● **TEXT**
OGH 5Ob59/11d

OGH5Ob59/11d26.5.2011

Der Oberste Gerichtshof hat durch den Senatspräsidenten Hon.-Prof. Dr. Danzl als Vorsitzenden, die Hofrätinnen Dr. Hurch und Dr. Lovrek und die Hofräte Dr. Höllwerth und Mag. Wurzer als weitere Richter in der außerstreitigen Wohnrechtssache des Antragstellers Thomas H*****, vertreten durch Dr. Walter Hausberger, Dr. Katharina Moritz, Dr. Alfred Schmidt, Rechtsanwälte in Wörgl, gegen die Antragsgegner 1. mj Maria R*****, 2. mj Romina R*****, ebendort, 3. Angelika R*****, ebendort, 1. und 2. Antragsgegner vertreten durch die 3. Antragsgegnerin, alle Antragsgegner vertreten durch Dr. Christian Kurz, Mag. Johannes Götsch, Rechtsanwälte in Innsbruck, sowie der weiteren Verfahrensbeteiligten 1. Maria L*****, 2. Inge L*****, ebendort, 3. Katja H*****, ebendort, und 4. Oliver F*****, ebendort, wegen § 52 Abs 1 Z 2 iVm § 16 Abs 2 WEG, infolge der Revisionsrekurse des Antragstellers und der Antragsgegner gegen den Beschluss des Landesgerichts Innsbruck als Rekursgericht vom 28. Jänner 2011, GZ 3 R 318/10a-54, mit dem infolge Rekurses des Antragstellers der Beschluss (richtig: Sachbeschluss) des Bezirksgerichts Rattenberg vom 8. September 2010, GZ 1 Msch 6/06w-50, aufgehoben wurde, den

Beschluss

gefasst:

 

Spruch:

Beide Revisionsrekurse werden zurückgewiesen.

Die Kosten der Revisionsrekursbeantwortungen werden gegenseitig aufgehoben.

● **INFORMATION PROVIDED**
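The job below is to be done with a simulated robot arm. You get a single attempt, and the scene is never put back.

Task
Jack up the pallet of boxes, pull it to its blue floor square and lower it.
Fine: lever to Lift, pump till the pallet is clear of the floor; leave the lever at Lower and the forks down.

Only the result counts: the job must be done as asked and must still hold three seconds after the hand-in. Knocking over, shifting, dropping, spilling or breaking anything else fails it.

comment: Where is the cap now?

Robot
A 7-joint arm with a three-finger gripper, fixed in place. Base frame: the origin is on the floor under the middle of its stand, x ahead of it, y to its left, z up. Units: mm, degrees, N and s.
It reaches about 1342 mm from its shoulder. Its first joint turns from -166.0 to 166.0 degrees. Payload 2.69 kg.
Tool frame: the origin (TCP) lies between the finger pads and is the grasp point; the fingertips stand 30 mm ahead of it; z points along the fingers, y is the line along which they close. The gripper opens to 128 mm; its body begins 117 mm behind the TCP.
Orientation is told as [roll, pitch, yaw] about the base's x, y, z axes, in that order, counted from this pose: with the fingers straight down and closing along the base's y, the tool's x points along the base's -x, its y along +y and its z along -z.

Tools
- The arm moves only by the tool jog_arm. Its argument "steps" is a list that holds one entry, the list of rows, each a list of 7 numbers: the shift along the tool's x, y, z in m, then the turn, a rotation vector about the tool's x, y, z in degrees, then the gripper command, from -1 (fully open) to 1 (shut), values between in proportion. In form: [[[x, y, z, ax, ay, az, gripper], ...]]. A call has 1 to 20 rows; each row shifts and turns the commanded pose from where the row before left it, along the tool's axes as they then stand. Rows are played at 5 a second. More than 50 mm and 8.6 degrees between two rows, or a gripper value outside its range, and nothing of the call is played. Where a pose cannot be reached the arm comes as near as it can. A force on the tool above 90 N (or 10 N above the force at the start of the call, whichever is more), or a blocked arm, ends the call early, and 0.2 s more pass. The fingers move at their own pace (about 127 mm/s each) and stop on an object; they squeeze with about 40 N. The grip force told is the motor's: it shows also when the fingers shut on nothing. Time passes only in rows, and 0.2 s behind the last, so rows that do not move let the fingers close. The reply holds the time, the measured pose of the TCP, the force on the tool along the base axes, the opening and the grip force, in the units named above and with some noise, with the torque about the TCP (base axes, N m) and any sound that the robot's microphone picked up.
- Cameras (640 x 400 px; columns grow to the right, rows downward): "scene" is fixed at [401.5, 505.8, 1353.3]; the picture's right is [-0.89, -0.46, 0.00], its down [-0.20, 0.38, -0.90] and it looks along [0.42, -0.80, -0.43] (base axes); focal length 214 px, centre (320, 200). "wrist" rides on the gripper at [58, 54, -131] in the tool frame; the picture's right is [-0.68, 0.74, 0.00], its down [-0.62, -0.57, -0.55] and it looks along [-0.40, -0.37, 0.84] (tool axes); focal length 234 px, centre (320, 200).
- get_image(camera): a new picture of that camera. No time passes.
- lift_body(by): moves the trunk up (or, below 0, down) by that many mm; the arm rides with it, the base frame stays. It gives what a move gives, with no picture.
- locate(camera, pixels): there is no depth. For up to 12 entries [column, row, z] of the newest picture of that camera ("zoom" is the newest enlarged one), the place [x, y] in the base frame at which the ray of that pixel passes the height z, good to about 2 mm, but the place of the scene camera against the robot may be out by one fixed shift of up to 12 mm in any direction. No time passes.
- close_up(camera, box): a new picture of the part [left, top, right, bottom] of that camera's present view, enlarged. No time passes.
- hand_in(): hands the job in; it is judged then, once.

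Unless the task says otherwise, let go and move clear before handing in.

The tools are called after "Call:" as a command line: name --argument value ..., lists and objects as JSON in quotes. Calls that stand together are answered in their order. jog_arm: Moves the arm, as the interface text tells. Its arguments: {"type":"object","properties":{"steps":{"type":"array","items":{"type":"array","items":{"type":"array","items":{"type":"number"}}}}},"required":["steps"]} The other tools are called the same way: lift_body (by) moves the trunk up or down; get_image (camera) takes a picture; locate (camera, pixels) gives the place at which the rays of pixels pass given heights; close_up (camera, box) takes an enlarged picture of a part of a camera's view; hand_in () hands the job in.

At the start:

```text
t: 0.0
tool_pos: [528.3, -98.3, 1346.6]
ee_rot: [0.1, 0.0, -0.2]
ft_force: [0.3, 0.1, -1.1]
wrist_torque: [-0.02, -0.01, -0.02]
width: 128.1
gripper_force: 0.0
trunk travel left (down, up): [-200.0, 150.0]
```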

● **INSTRUCTION 1**
Type the text over again with no edits.
● **INSTRUCTION 2**
Print exactly the lines from the line with "- close_up(camera, box): a" to the line with "Unless the task", both included, and nothing else.

● **EXERCISE RESULT 1**
OGH 5Ob59/11d

OGH5Ob59/11d26.5.2011

Der Oberste Gerichtshof hat durch den Senatspräsidenten Hon.-Prof. Dr. Danzl als Vorsitzenden, die Hofrätinnen Dr. Hurch und Dr. Lovrek und die Hofräte Dr. Höllwerth und Mag. Wurzer als weitere Richter in der außerstreitigen Wohnrechtssache des Antragstellers Thomas H*****, vertreten durch Dr. Walter Hausberger, Dr. Katharina Moritz, Dr. Alfred Schmidt, Rechtsanwälte in Wörgl, gegen die Antragsgegner 1. mj Maria R*****, 2. mj Romina R*****, ebendort, 3. Angelika R*****, ebendort, 1. und 2. Antragsgegner vertreten durch die 3. Antragsgegnerin, alle Antragsgegner vertreten durch Dr. Christian Kurz, Mag. Johannes Götsch, Rechtsanwälte in Innsbruck, sowie der weiteren Verfahrensbeteiligten 1. Maria L*****, 2. Inge L*****, ebendort, 3. Katja H*****, ebendort, und 4. Oliver F*****, ebendort, wegen § 52 Abs 1 Z 2 iVm § 16 Abs 2 WEG, infolge der Revisionsrekurse des Antragstellers und der Antragsgegner gegen den Beschluss des Landesgerichts Innsbruck als Rekursgericht vom 28. Jänner 2011, GZ 3 R 318/10a-54, mit dem infolge Rekurses des Antragstellers der Beschluss (richtig: Sachbeschluss) des Bezirksgerichts Rattenberg vom 8. September 2010, GZ 1 Msch 6/06w-50, aufgehoben wurde, den

Beschluss

gefasst:

 

Spruch:

Beide Revisionsrekurse werden zurückgewiesen.

Die Kosten der Revisionsrekursbeantwortungen werden gegenseitig aufgehoben.

● **EXERCISE RESULT 2**
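- close_up(camera, box): a new picture of the part [left, top, right, bottom] of that camera's present view, enlarged. No time passes.
- hand_in(): hands the job in; it is judged then, once.

Unless the task says otherwise, let go and move clear before handing in.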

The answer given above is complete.